Simply put, we must manage our expectations. When we begin to understand our actions are incapable of dictating a desired response, we can start to decipher people and relationships. Love isn’t enough to make a person stop doing wrong. People will make up in their mind what they will or won’t do based upon their own reasoning independent of your preferences. Humans are flawed. Enjoy life, but reserve a space in your heart for disappointment.
Ladies, this is for you: Sex can’t change a man and neither can you. Accept it and stay, or deny it and leave. It’s a harsh reality, nevertheless a reality. And far too many of you run from the realities right in front of your faces. Red flags are conveniently present prior to relationships. Don’t ignore them.
Gentlemen, this is for you: Let her live. Locking her in and lurking on her Instagram to check her likes likely won’t avert her insistent mission to like whatever the hell photo she wants to like. This doesn’t mean she’s cheating and it doesn’t mean she’s not. But if you impose on her life, she might be resentful and rebel. And it’s not because she’s a bad person, but it’s how people naturally respond to restraint. Whatever is meant to be will be. You can’t change that. Relax and enjoy her or let your paranoia make you leave.
Most people don’t change overnight; they grow overtime. And you have to allow folk that space to develop on their own. Attempting to personally interfere with this natural process might delay the inevitable, but it won’t prevent it. We must allow people to live their lives simply because they’re going to live their lives anyway. We should guide, teach and love them, but ultimately adults make their own decisions.
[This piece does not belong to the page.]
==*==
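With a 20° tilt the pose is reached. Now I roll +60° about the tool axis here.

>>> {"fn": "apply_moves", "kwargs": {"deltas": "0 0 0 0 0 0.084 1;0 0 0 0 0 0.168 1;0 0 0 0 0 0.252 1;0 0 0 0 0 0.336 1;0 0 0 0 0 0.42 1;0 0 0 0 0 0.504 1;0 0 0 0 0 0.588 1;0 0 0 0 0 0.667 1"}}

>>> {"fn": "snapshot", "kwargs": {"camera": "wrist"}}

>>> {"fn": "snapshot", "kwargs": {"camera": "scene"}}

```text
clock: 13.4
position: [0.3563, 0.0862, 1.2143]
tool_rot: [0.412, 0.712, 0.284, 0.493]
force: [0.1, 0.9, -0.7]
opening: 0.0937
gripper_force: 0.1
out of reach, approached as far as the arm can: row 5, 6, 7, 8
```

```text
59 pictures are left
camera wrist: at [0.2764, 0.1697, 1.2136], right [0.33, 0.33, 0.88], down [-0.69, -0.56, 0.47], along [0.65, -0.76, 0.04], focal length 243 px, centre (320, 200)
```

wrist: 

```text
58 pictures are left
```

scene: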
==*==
Don’t expect me to be where you are because you matured quicker. Your private sins are no better than my public sins. We all got problems we’re working on.
Either love me, or leave me alone.
– Enitan Bereola, II
Bereola is the go-to style and etiquette impresario and public speaker. He is also the bestselling author of BEREOLAESQUE: The Contemporary Gentleman & Etiquette book for the Urban Sophisticate. He is working on his follow-up book titled, “GENTLEWOMAN: A Lady’s Etiquette Book from a Gentleman’s Perspective.” Check his Website Bereolaesque.com and @bereolaesque on Twitter as well as Facebook.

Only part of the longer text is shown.